# Your goal:
Your task is to repeat the lines below exactly, excluding any pictures they contain.

# Given data:
------

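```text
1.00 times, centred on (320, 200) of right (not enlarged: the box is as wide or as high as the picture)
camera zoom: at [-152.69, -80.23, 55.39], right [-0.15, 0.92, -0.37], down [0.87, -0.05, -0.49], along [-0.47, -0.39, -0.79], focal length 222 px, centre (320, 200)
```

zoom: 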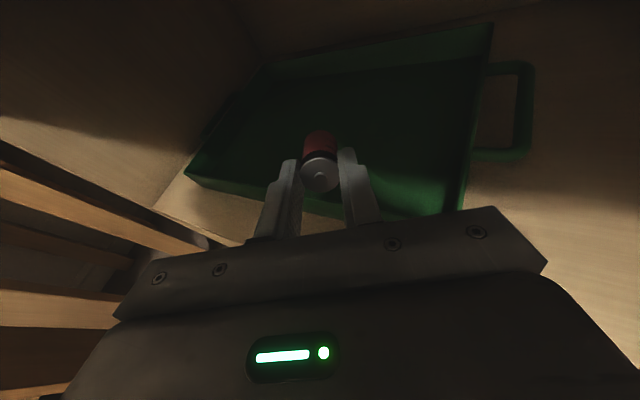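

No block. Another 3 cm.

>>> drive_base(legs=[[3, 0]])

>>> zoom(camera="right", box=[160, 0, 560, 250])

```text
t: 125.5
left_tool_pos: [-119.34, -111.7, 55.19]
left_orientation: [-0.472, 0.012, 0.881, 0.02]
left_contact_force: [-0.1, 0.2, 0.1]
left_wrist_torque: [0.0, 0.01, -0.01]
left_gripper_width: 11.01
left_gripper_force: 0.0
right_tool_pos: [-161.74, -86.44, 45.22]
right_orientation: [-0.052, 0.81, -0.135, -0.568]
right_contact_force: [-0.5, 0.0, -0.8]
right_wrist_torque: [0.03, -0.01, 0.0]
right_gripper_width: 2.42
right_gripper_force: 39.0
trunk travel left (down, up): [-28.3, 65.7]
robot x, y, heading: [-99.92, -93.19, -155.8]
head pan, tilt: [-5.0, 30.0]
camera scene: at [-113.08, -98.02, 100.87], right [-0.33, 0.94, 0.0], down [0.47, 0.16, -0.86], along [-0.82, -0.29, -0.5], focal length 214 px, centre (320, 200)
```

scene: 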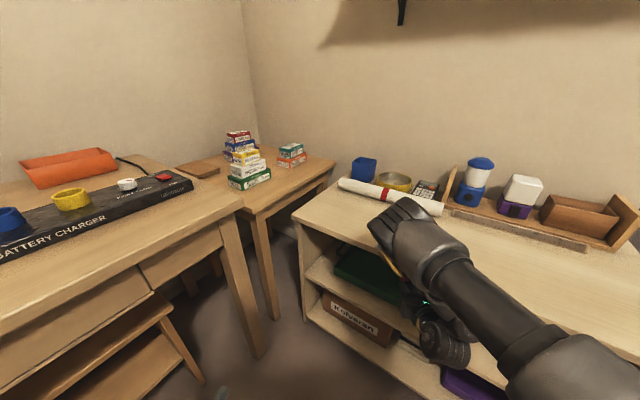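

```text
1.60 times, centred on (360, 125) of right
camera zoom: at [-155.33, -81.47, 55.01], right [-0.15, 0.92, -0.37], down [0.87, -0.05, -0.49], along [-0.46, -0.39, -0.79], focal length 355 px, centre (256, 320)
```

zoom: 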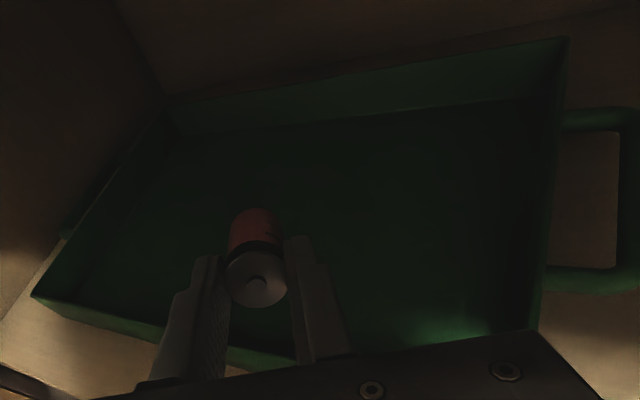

------

# Task response:
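```text
1.00 times, centred on (320, 200) of right (not enlarged: the box is as wide or as high as the picture)
camera zoom: at [-152.69, -80.23, 55.39], right [-0.15, 0.92, -0.37], down [0.87, -0.05, -0.49], along [-0.47, -0.39, -0.79], focal length 222 px, centre (320, 200)
```

zoom: 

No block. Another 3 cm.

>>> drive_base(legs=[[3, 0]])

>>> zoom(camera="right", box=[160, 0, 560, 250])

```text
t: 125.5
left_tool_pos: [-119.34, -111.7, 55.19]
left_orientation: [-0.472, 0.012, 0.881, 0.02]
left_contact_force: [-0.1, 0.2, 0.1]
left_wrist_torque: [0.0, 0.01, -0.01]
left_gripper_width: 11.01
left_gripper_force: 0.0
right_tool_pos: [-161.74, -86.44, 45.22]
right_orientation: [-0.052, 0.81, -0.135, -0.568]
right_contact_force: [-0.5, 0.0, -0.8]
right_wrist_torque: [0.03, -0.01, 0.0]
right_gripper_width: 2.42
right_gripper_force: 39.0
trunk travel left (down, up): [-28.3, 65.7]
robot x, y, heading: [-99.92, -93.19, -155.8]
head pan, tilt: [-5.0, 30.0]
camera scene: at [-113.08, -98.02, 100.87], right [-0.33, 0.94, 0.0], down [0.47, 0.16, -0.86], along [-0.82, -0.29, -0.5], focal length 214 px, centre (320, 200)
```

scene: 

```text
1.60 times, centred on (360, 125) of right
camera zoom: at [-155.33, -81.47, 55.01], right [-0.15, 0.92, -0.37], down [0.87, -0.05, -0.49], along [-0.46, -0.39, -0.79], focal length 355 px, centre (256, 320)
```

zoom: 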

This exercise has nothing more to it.